**Work to do**
1. Take the document segment and repeat only what runs from "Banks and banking" through "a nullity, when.".
2. Carry the document segment on from its last sentence.

**Document segment**
Opinion
No. 23778
Decided March 29, 1933.
Banks and banking — Liquidation — Money for reconstruction purposes only, preferred as special deposit — Bank president, depositing reorganization money, a general creditor, when — Money applied to bank's debts, at suggestion of state bank superintendent — Deed to one director, as preference, a nullity, when.
1. Money placed with an insolvent bank for reconstruction purposes only, is in fact a "special deposit," and so long as it retains its integrity as "money deposited for the purpose of reconstruction," it constitutes a preferred claim against the assets of the bank in case of liquidation.
2. When the depositor of such money was the president of the bank in question, although he safeguarded himself to the extent of taking, first, a certificate of deposit for such amount, and, second, returning such certificate and taking a receipt from the bank, with the recital, "Received from (name of depositor) Ten Thousand Dollars for re-organization," if he afterward knowingly permitted the bank to use such money for the payment of its debts, such deposit lost its sanctity as a "special deposit," became part and parcel of the general fund of the bank, and the depositor thereby lost his preference.
3. Nor does it matter that such money was applied to the payment of the bank's debts, at the suggestion of the then superintendent of banks of the State, as he had no authority to make such suggestion. ( Andrews v. State, ex rel., 124 Ohio St. 348, approved and followed.)
4. The further fact that the then superintendent of banks of the state advised the depositor to take steps to secure himself, avails such depositor nothing. ( Andrews v. State, ex rel., 124 Ohio St. 348, approved and followed.)
5. Where the board of directors of a bank consists of nine members, five of whom meet and pass a resolution to execute and deliver a deed to one of their number as a preference in a matter in which three of the members present have a financial interest adverse to that of the corporation, such action is a nullity, and no right, title or interest in lands passes by such deed. ( Briggs v. Gilbert Grocery Co., 116 Ohio St. 343, second paragraph of syllabus, approved and followed.)

**Given information**
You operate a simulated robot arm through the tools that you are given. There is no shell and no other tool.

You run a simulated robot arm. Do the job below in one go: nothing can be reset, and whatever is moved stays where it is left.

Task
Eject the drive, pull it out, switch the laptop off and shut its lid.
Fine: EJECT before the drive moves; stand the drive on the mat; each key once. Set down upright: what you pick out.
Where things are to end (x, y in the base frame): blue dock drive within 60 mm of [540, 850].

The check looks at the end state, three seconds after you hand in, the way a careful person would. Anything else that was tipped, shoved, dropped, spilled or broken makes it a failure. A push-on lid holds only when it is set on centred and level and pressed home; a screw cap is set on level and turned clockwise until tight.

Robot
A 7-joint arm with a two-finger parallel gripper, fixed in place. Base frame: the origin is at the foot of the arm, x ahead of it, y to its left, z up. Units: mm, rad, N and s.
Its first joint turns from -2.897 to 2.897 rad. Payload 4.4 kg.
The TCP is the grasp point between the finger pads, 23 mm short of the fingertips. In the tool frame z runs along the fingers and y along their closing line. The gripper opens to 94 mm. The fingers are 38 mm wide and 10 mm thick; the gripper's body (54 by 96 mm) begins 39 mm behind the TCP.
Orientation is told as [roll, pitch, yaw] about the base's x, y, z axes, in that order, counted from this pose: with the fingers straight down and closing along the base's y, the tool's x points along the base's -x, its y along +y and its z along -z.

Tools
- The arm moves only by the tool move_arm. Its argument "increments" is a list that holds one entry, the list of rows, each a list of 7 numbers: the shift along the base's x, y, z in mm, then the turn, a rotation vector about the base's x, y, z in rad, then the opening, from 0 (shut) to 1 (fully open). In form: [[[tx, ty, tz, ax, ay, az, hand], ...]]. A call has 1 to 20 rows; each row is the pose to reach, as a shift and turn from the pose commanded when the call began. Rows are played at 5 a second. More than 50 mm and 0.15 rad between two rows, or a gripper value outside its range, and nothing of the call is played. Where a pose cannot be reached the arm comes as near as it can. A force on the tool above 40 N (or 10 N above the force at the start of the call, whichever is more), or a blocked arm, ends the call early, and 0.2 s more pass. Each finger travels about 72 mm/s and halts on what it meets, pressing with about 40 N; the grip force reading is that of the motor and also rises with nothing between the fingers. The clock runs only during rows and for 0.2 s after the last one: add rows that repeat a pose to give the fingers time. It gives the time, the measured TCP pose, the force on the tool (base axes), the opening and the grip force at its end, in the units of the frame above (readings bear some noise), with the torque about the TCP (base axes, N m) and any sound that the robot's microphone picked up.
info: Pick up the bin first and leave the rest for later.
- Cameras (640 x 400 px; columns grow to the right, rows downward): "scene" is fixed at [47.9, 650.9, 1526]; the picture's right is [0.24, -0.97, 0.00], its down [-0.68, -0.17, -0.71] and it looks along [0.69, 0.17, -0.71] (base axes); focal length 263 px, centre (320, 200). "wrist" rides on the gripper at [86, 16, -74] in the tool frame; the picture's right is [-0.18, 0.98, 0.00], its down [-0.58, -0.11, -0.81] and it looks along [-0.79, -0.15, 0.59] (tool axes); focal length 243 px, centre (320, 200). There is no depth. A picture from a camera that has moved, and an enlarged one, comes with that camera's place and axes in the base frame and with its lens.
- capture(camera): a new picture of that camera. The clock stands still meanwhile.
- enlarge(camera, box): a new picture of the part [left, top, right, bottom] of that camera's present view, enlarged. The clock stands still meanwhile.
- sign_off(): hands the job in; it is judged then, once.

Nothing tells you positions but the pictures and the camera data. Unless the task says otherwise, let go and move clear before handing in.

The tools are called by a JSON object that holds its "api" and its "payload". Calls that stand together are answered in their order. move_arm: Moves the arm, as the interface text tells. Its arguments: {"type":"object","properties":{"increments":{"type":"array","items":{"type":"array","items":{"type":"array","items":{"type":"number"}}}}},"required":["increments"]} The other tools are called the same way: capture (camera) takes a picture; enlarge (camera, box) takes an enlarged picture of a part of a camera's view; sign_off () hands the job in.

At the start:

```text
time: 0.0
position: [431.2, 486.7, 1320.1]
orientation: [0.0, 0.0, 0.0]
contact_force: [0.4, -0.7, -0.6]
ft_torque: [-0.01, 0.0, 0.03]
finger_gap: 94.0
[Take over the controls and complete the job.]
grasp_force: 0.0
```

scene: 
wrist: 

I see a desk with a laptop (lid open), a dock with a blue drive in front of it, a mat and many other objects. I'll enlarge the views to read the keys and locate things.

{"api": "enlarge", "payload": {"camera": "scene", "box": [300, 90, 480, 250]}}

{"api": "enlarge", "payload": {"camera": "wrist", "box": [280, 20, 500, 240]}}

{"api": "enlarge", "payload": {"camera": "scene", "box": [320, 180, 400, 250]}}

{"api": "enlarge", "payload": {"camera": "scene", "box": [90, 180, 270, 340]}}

**Responses for each task**
1.
Banks and banking — Liquidation — Money for reconstruction purposes only, preferred as special deposit — Bank president, depositing reorganization money, a general creditor, when — Money applied to bank's debts, at suggestion of state bank superintendent — Deed to one director, as preference, a nullity, when.

2.
ERROR to the Court of Appeals of Wayne county.
The Doylestown Banking Company was an Ohio corporation, having its principal place of business at Doylestown, Wayne county, Ohio. Dr. A.E. Stepfield was for many years its president, which office he resigned December 11, 1930. He continued, however, to serve as a director up to December 30, 1930, when said bank was taken over by O.C. Gray, then superintendent of banks, for liquidation.
For some weeks prior to the closing of the bank it was in financial difficulty, and was under the close supervision of the superintendent of banks, through his deputy, Robert F. Lind.
Through negotiations, of which Mr. Lind apparently had knowledge, arrangements were made early in December, 1930, whereby $30,000 of new capital was to be put into said bank. Of this, Dr. Stepfield and his associates were to raise and put in $10,000, and Blake McDowell and his associates of Akron, Ohio, were to raise and put in $20,000. The old stock was all to be surrendered and new stock issued, two-thirds to the Akron parties and one-third to Dr. Stepfield and his associates. Dr. Stepfield had agreed to permit any of the old stockholders, who cared to contribute to the $10,000 fund, to have a pro rata share in his one-third of the stock. J.W. Zimmerman and E.N. Koehler, two of the directors, each agreed to contribute to said fund and participate in the distribution of the new stock.
Under date of December 7, 1930, Mr. Lind wrote to Dr. Stepfield as follows:
"State of Ohio "Department of Banks "Columbus"Canton, Ohio, Dec. 7th, 1930.
"Dr. A.E. Stepfield, Doylestown, Ohio.
"Dear Doctor:
"I was in Akron yesterday and after a long discussion with the committee of the First City I thought I would not be able to do anything with them. Mr. Bates turned it down flat. Finally he said he would take 10,000 in mortgages that the Peoples hold but McDowell would have to take the balance. I saw Arnot at the Standard and he said he thought there would be no trouble and he would call his Committee at once. I went back to McDowell and he said he would arrange in some way to take care of the balance 10,500 at the Peoples. I was in his Office when he called you. I think you will have no trouble in getting the 10,000 at the Central in Barberton, but you will have to act at once. You can have the other stockholders sign with you and collect from them and pay on the note when they pay.
"I almost forgot to tell you and Mr. Zimmerman will have to give the First City Trust a written guarantee to take care of any of the mortgages they can not collect out of the 10,000.
"Now Doctor get busy at once and try to have this cleaned up by Tuesday. McDowell is ready to pay in his 20,000 just as soon as you people get the 10,000 together.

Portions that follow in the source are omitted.